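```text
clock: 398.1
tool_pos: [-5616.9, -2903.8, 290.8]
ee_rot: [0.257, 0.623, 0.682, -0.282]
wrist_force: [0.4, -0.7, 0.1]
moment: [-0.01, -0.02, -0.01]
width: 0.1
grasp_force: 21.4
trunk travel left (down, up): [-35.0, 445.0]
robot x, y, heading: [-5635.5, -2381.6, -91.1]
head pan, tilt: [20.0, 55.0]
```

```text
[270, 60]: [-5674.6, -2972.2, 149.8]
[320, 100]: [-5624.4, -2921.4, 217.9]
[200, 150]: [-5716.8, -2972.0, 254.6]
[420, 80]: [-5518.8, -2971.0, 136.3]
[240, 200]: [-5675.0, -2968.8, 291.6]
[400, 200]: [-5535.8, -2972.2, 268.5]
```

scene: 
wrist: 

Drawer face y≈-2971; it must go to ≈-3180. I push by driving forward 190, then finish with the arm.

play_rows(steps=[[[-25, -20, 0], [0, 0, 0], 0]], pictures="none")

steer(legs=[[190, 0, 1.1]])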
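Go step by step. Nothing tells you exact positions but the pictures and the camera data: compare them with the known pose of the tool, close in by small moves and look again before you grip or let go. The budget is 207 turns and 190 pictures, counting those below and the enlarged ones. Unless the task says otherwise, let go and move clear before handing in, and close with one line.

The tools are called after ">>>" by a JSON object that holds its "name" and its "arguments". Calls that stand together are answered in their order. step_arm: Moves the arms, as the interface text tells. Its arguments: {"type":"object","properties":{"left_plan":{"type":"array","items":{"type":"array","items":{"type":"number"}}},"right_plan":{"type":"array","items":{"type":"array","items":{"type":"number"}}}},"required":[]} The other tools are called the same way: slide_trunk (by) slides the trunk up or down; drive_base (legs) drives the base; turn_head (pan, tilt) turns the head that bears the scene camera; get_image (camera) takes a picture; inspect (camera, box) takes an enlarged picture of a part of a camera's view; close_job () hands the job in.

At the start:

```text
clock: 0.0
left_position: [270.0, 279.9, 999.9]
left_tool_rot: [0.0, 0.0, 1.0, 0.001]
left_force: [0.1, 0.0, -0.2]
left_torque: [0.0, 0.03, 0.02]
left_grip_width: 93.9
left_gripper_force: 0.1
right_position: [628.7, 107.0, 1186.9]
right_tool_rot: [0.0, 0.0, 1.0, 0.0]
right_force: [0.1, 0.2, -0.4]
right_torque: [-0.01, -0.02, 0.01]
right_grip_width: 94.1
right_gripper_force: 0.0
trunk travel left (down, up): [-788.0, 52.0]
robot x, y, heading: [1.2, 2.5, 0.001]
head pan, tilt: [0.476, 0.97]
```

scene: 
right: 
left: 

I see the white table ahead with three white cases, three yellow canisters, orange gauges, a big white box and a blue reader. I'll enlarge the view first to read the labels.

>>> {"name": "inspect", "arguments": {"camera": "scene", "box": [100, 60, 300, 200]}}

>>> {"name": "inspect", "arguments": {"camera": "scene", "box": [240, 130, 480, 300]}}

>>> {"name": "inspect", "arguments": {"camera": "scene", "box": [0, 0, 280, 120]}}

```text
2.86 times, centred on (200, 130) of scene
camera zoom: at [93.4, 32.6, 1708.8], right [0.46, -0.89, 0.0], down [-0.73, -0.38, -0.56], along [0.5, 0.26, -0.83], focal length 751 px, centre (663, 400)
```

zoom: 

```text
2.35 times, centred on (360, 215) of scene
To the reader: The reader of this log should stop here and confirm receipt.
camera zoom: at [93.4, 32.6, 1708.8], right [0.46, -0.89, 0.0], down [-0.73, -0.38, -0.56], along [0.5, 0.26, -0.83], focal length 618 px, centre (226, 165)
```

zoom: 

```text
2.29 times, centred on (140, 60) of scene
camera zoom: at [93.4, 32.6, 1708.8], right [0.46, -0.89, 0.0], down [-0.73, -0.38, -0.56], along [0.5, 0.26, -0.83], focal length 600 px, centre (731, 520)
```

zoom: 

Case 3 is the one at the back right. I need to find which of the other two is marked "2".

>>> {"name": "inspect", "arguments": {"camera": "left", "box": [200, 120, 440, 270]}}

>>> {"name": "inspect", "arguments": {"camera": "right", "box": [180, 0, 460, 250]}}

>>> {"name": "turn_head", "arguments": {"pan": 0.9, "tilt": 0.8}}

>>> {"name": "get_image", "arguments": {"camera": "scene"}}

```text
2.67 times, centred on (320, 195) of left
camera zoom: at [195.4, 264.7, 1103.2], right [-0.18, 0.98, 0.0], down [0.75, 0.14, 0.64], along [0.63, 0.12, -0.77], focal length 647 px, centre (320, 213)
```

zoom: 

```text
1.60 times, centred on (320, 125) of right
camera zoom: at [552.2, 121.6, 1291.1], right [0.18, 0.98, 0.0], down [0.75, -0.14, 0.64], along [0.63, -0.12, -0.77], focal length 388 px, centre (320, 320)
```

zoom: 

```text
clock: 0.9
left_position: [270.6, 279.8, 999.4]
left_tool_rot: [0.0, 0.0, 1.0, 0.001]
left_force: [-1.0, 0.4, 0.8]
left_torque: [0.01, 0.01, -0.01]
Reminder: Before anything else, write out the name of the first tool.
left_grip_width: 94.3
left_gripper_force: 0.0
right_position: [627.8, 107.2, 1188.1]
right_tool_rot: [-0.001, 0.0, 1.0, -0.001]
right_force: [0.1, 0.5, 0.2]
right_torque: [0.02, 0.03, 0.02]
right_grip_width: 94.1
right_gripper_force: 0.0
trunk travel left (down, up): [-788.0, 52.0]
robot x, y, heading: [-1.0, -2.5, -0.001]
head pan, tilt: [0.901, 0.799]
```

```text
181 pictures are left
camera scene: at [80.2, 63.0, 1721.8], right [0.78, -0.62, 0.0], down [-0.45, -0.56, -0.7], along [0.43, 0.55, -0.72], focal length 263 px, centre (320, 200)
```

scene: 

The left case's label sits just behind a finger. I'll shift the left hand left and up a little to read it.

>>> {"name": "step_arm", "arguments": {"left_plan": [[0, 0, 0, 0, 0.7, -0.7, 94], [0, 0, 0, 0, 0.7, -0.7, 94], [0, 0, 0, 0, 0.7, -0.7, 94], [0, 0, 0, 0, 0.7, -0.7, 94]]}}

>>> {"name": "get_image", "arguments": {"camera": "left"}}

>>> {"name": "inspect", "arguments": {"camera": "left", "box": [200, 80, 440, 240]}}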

What you will do ▸
All of the data shown above must be copied exactly. Return a JSON list in which every string is one line; blank lines are skipped.

Output of the task ▸
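[
  "```text",
  "clock: 398.1",
  "tool_pos: [-5616.9, -2903.8, 290.8]",
  "ee_rot: [0.257, 0.623, 0.682, -0.282]",
  "wrist_force: [0.4, -0.7, 0.1]",
  "moment: [-0.01, -0.02, -0.01]",
  "width: 0.1",
  "grasp_force: 21.4",
  "trunk travel left (down, up): [-35.0, 445.0]",
  "robot x, y, heading: [-5635.5, -2381.6, -91.1]",
  "head pan, tilt: [20.0, 55.0]",
  "```",
  "```text",
  "[270, 60]: [-5674.6, -2972.2, 149.8]",
  "[320, 100]: [-5624.4, -2921.4, 217.9]",
  "[200, 150]: [-5716.8, -2972.0, 254.6]",
  "[420, 80]: [-5518.8, -2971.0, 136.3]",
  "[240, 200]: [-5675.0, -2968.8, 291.6]",
  "[400, 200]: [-5535.8, -2972.2, 268.5]",
  "```",
  "scene: ",
  "wrist: ",
  "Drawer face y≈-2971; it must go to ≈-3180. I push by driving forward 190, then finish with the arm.",
  "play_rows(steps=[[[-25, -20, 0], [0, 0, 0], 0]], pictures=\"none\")",
  "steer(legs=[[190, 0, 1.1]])",
  "Go step by step. Nothing tells you exact positions but the pictures and the camera data: compare them with the known pose of the tool, close in by small moves and look again before you grip or let go. The budget is 207 turns and 190 pictures, counting those below and the enlarged ones. Unless the task says otherwise, let go and move clear before handing in, and close with one line.",
  "The tools are called after \">>>\" by a JSON object that holds its \"name\" and its \"arguments\". Calls that stand together are answered in their order. step_arm: Moves the arms, as the interface text tells. Its arguments: {\"type\":\"object\",\"properties\":{\"left_plan\":{\"type\":\"array\",\"items\":{\"type\":\"array\",\"items\":{\"type\":\"number\"}}},\"right_plan\":{\"type\":\"array\",\"items\":{\"type\":\"array\",\"items\":{\"type\":\"number\"}}}},\"required\":[]} The other tools are called the same way: slide_trunk (by) slides the trunk up or down; drive_base (legs) drives the base; turn_head (pan, tilt) turns the head that bears the scene camera; get_image (camera) takes a picture; inspect (camera, box) takes an enlarged picture of a part of a camera's view; close_job () hands the job in.",
  "At the start:",
  "```text",
  "clock: 0.0",
  "left_position: [270.0, 279.9, 999.9]",
  "left_tool_rot: [0.0, 0.0, 1.0, 0.001]",
  "left_force: [0.1, 0.0, -0.2]",
  "left_torque: [0.0, 0.03, 0.02]",
  "left_grip_width: 93.9",
  "left_gripper_force: 0.1",
  "right_position: [628.7, 107.0, 1186.9]",
  "right_tool_rot: [0.0, 0.0, 1.0, 0.0]",
  "right_force: [0.1, 0.2, -0.4]",
  "right_torque: [-0.01, -0.02, 0.01]",
  "right_grip_width: 94.1",
  "right_gripper_force: 0.0",
  "trunk travel left (down, up): [-788.0, 52.0]",
  "robot x, y, heading: [1.2, 2.5, 0.001]",
  "head pan, tilt: [0.476, 0.97]",
  "```",
  "scene: ",
  "right: ",
  "left: ",
  "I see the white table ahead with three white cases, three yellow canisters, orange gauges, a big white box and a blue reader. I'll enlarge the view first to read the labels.",
  ">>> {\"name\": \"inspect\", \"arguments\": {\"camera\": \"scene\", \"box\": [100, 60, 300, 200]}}",
  ">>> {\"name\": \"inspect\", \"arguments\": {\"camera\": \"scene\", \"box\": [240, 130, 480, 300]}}",
  ">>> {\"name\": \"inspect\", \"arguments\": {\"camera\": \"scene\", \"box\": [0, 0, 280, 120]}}",
  "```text",
  "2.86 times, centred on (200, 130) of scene",
  "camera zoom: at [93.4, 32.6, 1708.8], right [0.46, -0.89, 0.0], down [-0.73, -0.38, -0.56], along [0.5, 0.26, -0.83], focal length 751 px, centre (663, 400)",
  "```",
  "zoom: ",
  "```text",
  "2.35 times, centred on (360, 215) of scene",
  "To the reader: The reader of this log should stop here and confirm receipt.",
  "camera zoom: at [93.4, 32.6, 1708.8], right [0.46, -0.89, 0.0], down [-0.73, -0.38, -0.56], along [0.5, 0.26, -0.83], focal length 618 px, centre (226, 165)",
  "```",
  "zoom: ",
  "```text",
  "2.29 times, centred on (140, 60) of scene",
  "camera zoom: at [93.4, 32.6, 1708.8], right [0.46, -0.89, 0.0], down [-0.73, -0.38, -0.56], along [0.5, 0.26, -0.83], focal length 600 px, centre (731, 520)",
  "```",
  "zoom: ",
  "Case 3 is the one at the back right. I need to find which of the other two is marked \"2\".",
  ">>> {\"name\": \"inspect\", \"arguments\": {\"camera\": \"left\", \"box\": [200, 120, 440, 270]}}",
  ">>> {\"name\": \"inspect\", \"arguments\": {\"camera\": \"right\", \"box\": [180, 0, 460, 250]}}",
  ">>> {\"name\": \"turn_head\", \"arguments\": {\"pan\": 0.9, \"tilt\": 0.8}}",
  ">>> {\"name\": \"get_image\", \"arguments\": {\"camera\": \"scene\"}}",
  "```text",
  "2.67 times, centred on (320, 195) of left",
  "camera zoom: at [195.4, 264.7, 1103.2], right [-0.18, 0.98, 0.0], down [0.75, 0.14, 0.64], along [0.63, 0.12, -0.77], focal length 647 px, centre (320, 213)",
  "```",
  "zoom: ",
  "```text",
  "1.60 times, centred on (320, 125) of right",
  "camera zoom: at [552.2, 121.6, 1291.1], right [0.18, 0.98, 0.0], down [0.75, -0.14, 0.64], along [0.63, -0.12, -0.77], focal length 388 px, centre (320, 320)",
  "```",
  "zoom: ",
  "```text",
  "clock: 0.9",
  "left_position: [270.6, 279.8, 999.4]",
  "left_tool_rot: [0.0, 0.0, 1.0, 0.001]",
  "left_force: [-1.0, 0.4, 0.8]",
  "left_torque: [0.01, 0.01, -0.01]",
  "Reminder: Before anything else, write out the name of the first tool.",
  "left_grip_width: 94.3",
  "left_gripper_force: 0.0",
  "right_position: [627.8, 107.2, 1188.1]",
  "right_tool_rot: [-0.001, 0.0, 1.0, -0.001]",
  "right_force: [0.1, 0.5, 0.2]",
  "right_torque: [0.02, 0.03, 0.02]",
  "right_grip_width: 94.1",
  "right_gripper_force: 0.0",
  "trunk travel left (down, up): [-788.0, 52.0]",
  "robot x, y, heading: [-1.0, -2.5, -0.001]",
  "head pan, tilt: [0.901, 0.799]",
  "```",
  "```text",
  "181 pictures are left",
  "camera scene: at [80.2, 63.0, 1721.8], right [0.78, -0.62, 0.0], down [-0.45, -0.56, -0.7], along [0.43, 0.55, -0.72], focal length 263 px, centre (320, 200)",
  "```",
  "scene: ",
  "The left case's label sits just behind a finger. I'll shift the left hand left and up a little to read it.",
  ">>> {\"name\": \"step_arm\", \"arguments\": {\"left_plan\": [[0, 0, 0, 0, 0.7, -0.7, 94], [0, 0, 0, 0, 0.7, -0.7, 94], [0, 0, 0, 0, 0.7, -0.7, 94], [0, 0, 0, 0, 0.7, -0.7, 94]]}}",
  ">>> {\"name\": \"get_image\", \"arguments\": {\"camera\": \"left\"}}",
  ">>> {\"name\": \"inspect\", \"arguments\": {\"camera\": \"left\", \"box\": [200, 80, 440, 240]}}"
]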